Latvian-born John Freivalds, Minnesota marketer and honorary consulate to Latvia, urges one way to support Russian-besieged Ukraine: buy "Stoli" vodka.

Stolichnaya vodka was created around 1940 in the Soviet Union, and produced by a state-run company. With the collapse of the Soviet Union, it became a private company, and after a dispute with the Russian government over trademark rights, major shareholder Yuri Shefler sold it to one of his other entities and moved production to Latvia.

Over the years, Stolichnaya was shortened to Stoli, and the company made it official in March, announcing a major rebranding while also condemning Vladimir Putin's invasion of Ukraine and other human rights abuses.

Fast-growing Stoli Group, whose global CEO is now Damian McKinney, a former officer in the British Royal Marines, has donated millions from sale of a commemorative blue and yellow bottled Stoli that benefits Ukrainian humanitarian relief.

McKinney may visit Minnesota for a seminar planned by Carlisle Ford Runge, University of Minnesota professor of international economics and law. Runge wrote recently in Foreign Affairs that America and allies could trump the Russian blockade of Ukrainian wheat exports through expansion of the 2022 Ukraine Democracy Defense Lend-Lease Act through the World Food Program and the U.S. Commodity Credit Corp.

Freivalds, an energetic 78-year-old, predicted years ago in a book that Russia would eventually attack Ukraine and use food as a weapon.

He led a career that ranged from commodity trading to representing a Russian tie maker in the short period of the Mikhail Gorbachev presidency. However, state assets were divvied up among oligarchs by Gorbachev successors Boris Yeltsin and Putin. Crony capitalism triumphed.

And Putin has proven an enemy of internal dissent, free press and democratic states. That includes neighboring Baltic states of Lithuania, Estonia and Latvia.

The people of these tiny countries, free of Russian occupation for more than three decades thanks to the breakup of the former Soviet Union, worry they may be the next Putin takeover targets. They also belong to NATO, the globe's most-powerful military alliance of democracies. And they are members of the European Union, an integrated economy of almost 450 million people.

Freivalds and Dean Ramos, president of the Latvian American Chamber of Commerce's Minnesota region, last week welcomed Latvian Prime Minister Kirsjanis Karins to meetings with business and state officials in St. Paul.

Ramos, an investment executive, noted the Baltic states in 2021 had per-capita economic output of $34,067, compared with $13,908 for the 12 remaining Russian republics. Russia has an economy built on oil, gas and mining — extraction.

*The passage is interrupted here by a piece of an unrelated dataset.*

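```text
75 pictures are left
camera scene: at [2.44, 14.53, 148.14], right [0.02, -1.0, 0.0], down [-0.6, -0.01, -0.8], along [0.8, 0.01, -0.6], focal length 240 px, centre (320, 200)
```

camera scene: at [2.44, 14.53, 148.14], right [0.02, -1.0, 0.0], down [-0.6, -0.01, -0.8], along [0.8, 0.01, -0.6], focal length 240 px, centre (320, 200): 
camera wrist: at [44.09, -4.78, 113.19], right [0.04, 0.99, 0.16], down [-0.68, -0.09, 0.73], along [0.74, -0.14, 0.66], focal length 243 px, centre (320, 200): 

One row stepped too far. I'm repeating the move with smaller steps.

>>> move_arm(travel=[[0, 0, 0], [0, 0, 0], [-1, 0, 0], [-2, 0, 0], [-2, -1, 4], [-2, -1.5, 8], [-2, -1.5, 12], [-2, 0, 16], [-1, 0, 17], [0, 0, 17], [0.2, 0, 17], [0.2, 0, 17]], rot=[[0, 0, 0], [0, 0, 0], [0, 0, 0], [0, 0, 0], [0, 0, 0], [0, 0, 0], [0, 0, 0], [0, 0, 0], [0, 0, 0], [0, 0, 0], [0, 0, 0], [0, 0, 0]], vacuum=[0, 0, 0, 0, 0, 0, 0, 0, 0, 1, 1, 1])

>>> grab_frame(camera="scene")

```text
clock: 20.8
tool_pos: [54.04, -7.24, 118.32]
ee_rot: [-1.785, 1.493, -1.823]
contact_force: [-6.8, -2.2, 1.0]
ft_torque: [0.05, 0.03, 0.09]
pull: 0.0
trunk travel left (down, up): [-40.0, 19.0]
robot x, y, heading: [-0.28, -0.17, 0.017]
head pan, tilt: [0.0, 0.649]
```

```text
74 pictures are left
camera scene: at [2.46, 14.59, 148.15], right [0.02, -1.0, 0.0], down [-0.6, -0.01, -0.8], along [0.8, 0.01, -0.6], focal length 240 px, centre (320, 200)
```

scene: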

Latvia's increasingly is based on value-added foods, electronics, manufacturing and forest industries.

"Latvia is a safe place [for investment]," Karins asserted, noting that is protected by its own and other NATO troops, including swelling ranks of Americans forces in Europe. And little Latvia is a proportionately huge donor to Ukrainian relief.

"Latvians demonstrate ingenuity by necessity," Karins said. "It's second nature to us. We are agile and nimble. The same cultural gene that makes us singers."

Indeed, thousands of Latvians and Latvian Americans gathered in St. Paul last week for the 15th Latvian Song and Dance Festival USA.

"Latvia looks to us and their diaspora for opportunity," said Ramos, 58, the son of Latvian and Mexican immigrants from North Dakota. "They can't do big China-type deals by dropping in on Washington, D.C. They go state by state. Latvia is small and aggressive.''

There are discussions among Latvian and Minnesota business and trade officials to further commercial ties in microelectronics, renewable energy and more.

Latvia, with only 2 million citizens, ranked as Minnesota's 63rd largest trading partner in 2021, at $8.9 million. Latvia's No. 1 export? Vodka at $3.5 million. Minnesota shipped $4.4 million worth of machinery, electrical equipment and cereal to Latvia.

Freivalds is an optimist who arrived penniless with his parents in the United States in the early 1950s aboard the USS Mercy. Freivalds, whose father ran the Latvian section of the Voice of America, is a graduate of Georgetown University and proud veteran of the Peace Corps.

He moved his family to Minnesota nearly 50 years ago to market low-cost Minnesota farm byproducts, such as beet pulp pellets, a high-protein low-fat animal feed. Freivalds is an energetic promoter of Minnesota, Latvia, Ukraine and human rights.

"If there is one ironic benefit to making Latvia better known, it has been the war in Ukraine," Freivalds said. "It has brought attention to NATO, fear that the Baltics would be next and that we should never take freedom for granted.

"At least now when I tell people I am Latvian, they don't say 'what's that?' ''

Correction: Previous versions of this column should have said vodka is Latvia's No. 1 export.